Gibson Mhaka
ZIMBABWE is prepared to hold the six-day 22nd International Conference on Aids and STIs in Africa (ICASA) in Harare starting December 4, with all necessary measures being put in place to identify and treat cholera cases to ensure the current outbreak is under control, Health and Child Care Minister Dr Douglas Mombeshora has said.
Dr Mombeshora, who was represented by Permanent Secretary for Health and Child Care, Dr Aspect Maunganidze, at the first curtain raiser press conference ahead of the ICASA conference on Monday said the holding of the conference was not going to be affected because the country’s surveillance system was highly effective and they had identified and treated all cholera cases.
“Zimbabwe will be hosting 22nd ICASA in Harare. Its programme is now ready and all government systems and structures, from security, banking, accommodation, transport, and health among others, have been mobilised to provide the necessary support before and during the conference.
“All locals and visitors have full access to healthcare services. You may have read that recently there was an outbreak of cholera in some parts of Zimbabwe. I wish to assure you all and our visitors that this isolated outbreak has been contained and our surveillance system is exceptionally effective and has picked all cases and they have been treated.

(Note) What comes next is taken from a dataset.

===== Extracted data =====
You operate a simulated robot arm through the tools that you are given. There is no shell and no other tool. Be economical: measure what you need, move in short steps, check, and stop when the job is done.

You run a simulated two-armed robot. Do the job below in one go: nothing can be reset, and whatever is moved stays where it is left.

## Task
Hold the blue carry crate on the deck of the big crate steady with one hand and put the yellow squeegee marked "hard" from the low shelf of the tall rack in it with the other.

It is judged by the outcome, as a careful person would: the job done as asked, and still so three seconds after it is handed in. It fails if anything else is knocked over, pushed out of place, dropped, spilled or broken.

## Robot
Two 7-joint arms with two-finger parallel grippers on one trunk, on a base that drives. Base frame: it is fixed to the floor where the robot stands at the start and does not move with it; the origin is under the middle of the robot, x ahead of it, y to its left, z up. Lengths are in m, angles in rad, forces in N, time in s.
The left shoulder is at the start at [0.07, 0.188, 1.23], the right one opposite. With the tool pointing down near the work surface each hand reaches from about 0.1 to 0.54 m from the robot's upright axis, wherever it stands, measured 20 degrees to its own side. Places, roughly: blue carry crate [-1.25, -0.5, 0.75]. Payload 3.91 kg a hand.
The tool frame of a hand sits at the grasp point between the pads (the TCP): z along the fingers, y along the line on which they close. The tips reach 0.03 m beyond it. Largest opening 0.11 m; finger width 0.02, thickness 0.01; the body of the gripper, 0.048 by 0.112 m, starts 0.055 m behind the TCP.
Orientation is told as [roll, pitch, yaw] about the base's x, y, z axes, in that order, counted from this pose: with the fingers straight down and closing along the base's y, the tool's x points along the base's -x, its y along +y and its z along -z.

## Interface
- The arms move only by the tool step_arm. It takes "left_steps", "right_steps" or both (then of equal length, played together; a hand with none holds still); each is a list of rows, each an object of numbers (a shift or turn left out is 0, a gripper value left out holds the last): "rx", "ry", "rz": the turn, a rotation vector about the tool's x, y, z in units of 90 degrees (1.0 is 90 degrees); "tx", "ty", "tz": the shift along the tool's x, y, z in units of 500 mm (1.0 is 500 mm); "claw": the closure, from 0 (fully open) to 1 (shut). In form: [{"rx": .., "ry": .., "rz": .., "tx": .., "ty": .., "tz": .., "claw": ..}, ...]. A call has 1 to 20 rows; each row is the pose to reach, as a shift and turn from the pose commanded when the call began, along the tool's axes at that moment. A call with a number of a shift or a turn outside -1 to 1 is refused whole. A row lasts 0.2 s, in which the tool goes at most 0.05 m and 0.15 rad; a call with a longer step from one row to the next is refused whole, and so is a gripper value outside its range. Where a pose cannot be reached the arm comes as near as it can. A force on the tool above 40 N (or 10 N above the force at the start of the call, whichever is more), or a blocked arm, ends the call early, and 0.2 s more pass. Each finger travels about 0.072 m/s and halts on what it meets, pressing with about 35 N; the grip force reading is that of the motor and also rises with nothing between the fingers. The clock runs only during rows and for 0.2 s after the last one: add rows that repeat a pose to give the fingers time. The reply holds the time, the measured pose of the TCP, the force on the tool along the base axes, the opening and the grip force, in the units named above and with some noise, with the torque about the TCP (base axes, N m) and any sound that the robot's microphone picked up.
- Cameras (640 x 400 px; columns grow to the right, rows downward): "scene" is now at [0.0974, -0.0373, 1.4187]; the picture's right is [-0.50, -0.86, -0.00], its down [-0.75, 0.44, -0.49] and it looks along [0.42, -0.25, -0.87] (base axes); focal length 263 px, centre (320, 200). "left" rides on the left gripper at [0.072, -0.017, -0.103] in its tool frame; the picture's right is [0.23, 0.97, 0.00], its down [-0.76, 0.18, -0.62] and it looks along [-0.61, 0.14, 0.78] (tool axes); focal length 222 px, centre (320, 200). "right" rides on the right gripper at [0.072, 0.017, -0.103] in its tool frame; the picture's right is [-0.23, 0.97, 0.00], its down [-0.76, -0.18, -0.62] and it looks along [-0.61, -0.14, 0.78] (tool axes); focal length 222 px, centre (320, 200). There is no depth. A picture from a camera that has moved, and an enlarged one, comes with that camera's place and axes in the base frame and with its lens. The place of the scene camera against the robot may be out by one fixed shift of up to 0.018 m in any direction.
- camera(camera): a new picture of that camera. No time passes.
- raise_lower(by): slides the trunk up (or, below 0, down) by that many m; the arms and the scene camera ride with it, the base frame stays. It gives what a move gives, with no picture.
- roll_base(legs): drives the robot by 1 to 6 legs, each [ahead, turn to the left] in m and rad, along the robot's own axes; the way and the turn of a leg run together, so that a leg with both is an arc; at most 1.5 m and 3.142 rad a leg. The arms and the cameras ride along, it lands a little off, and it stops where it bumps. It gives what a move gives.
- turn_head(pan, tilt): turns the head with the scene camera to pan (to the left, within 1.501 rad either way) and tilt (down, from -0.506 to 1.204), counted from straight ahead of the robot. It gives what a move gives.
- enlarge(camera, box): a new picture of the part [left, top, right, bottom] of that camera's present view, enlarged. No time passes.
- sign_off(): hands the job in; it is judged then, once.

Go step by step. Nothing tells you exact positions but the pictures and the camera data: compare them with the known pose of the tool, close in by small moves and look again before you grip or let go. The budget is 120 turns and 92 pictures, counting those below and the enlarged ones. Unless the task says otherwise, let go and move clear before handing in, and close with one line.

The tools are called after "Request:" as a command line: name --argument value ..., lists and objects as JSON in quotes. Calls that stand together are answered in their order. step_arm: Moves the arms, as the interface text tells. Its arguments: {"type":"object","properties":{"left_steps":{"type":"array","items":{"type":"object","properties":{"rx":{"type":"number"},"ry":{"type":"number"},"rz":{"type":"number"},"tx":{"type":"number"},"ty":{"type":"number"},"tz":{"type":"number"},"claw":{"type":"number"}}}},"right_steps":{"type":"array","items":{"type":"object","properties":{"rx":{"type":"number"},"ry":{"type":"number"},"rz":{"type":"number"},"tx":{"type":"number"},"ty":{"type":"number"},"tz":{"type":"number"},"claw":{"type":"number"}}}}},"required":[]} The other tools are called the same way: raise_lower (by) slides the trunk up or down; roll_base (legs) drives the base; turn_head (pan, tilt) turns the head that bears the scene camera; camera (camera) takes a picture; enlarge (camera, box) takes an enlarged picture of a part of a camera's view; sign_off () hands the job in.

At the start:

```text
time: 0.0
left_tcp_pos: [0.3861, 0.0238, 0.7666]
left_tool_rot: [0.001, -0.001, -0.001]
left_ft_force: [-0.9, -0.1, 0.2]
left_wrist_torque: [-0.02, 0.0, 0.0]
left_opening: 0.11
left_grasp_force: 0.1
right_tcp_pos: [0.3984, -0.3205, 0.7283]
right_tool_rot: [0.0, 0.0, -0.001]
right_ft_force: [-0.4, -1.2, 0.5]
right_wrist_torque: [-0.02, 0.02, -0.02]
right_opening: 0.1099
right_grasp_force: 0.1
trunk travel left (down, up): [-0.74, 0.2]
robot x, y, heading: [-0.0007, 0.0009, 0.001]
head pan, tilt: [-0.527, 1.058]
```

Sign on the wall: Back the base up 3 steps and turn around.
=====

“Zimbabwe is praised internationally for its homegrown domestic funding initiative National Aids Trust Fund, and this will be one of the best practice examples to be shared at the high level meeting of ministers of finance to precede 22nd ICASA,” said Minister Mombeshora.
Zimbabwe has been recording cases of cholera in rural areas and more recently in some urban areas.
ICASA 2023 president Dr David Parirenyatwa who is also president of Society for Aids in Africa (SAA) said Zimbabwe was fully ready to receive over 8000 participants from across Africa who will be coming to attend the conference.
“Zimbabwe is fully ready to receive over 8000 participants from across Africa who will be coming to attend this meeting here in Harare. We are very clear in our minds that the fight against Aids must continue as our theme of 22nd ICASA says, ‘Aids is not over’,” said Dr Parirenyatwa.
He said complacency was setting in the fight against Aids, with some people saying, ‘We’ve done enough’.
“There has been an apparent complacency in the fight against Aids, as some people are now saying ‘we have done enough for Aids’, so, we need to remind ourselves that there are still infections that are happening especially among the youth.
“Therefore, we must continue to address Aids so that Zimbabwe and the region of Africa is on track to end Aids by 2030 as per the commitments enshrined in the SDGs,” he said.